VENERABLE RODOLFO KOMOREK
PRIEST (APRIL 6, 1995)
“HIS GENUFLECTIONS WERE WORTH A SERMON…”
Rodolfo Komorek was born on August 11, 1890 in Bielsko in Polish Silesia at that time belonging to Austria. He was the third of seven children of Giovanni and Agnese Goch, two truly Christian parents.
At 19 years of age, he entered the seminary, where he was likened to Saint Louis. At 24 he was ordained priest in the diocese of Breslavia. During the First World War he was a military chaplain at the hospital and by his own request also at the front.
For three years he was parish priest in Frystak, where he gave witness of his poverty, prayer and apostolic zeal. His confessional was always crowded. Fr. Rodolfo was loved and respected by all, especially the children.

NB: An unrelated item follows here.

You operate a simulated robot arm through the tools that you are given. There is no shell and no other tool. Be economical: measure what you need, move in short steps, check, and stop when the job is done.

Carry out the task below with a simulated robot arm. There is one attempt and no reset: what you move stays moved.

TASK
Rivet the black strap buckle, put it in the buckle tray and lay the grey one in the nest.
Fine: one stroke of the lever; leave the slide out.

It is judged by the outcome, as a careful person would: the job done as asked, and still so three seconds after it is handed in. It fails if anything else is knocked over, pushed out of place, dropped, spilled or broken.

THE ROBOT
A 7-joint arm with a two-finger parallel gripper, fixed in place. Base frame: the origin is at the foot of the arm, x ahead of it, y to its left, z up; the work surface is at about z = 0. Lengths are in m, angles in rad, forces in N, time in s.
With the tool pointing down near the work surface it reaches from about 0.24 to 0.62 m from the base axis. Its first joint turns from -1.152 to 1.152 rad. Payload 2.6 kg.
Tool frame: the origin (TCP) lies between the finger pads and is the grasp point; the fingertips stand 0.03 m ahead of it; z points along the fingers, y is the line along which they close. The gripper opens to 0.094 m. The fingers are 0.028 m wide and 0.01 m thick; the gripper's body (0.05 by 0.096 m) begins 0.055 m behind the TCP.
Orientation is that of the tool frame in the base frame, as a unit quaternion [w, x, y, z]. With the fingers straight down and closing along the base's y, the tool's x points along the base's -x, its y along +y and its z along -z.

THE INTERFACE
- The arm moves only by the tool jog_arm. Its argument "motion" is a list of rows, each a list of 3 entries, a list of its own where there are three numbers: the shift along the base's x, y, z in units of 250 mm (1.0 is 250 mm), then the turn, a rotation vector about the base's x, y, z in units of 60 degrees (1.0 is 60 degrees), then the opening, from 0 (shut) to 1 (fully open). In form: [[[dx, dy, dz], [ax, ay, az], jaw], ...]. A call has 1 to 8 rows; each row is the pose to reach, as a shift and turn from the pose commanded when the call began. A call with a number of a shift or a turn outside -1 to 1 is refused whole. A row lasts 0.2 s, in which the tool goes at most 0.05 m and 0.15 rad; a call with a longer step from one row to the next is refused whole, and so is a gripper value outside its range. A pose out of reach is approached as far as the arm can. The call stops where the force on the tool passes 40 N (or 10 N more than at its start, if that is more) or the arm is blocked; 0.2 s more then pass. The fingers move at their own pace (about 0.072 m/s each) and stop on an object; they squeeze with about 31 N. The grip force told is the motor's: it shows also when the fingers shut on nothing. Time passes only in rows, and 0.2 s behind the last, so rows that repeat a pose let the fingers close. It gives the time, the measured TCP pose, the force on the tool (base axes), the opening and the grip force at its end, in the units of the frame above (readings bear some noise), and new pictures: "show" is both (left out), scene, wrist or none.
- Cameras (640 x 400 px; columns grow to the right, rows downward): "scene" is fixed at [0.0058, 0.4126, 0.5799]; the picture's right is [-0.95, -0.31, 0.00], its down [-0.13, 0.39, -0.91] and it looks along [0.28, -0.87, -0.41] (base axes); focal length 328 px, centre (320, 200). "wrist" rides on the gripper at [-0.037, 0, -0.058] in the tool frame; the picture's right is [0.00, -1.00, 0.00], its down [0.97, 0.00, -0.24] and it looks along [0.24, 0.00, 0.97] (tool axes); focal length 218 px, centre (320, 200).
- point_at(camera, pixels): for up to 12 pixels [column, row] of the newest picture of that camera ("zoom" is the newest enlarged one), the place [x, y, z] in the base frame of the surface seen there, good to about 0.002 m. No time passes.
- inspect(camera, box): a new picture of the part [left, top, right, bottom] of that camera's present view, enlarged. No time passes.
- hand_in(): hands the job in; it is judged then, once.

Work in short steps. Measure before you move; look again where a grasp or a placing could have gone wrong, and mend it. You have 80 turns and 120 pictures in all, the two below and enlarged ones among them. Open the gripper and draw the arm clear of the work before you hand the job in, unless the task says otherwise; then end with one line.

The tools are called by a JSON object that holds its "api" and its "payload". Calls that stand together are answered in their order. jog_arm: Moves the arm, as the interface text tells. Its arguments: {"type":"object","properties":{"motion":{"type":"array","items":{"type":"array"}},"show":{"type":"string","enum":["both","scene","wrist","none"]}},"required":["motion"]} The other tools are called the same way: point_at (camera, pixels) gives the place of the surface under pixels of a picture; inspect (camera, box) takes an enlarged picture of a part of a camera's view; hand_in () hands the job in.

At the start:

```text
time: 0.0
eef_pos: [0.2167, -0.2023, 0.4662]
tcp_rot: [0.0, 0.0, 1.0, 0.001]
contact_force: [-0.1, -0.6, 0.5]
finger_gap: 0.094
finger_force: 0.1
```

When he was 32 he asked if he could enter the Salesian Congregation and in 1922 he began his novitiate. He wanted to be a missionary. For this reason in October of 1924 he was sent to San Feliciano in Brazil to look after Polish immigrants and those in need of religious help. He stood out as an exceptional evangelizer and confessor.
They called him “the holy father.” He was exemplary in living his vow of poverty so much loved by Don Bosco. He lived in union with God in the Lord’s presence. They used to say of him, “Never was a man seen to pray so much.” And again, “His genuflections were worth a sermon and his way of kneeling down on the floor convinced us of his extraordinary spirit of piety and mortification.”
He was in various Salesian communities and parishes. He was sent as confessor to the Salesian house of students for professed members in Lavrinhas, where he stood out for his holiness. He taught 28 hours a week. The Saint José dos Campos rest home was the final stage in his 25 years of mission. He was happy, in the final eight years of his life, to give himself completely to God, up to the last moment, when he breathed his last with his lungs affected by TB.
He helped others who were sick with his priestly ministry each day. He used to sleep on several wooden tables. He spent his last days constantly in prayer. He wanted his own medicines, useless for him by this stage, to be given to poor people who could not get hold of them otherwise. He would accept neither oxygen nor water.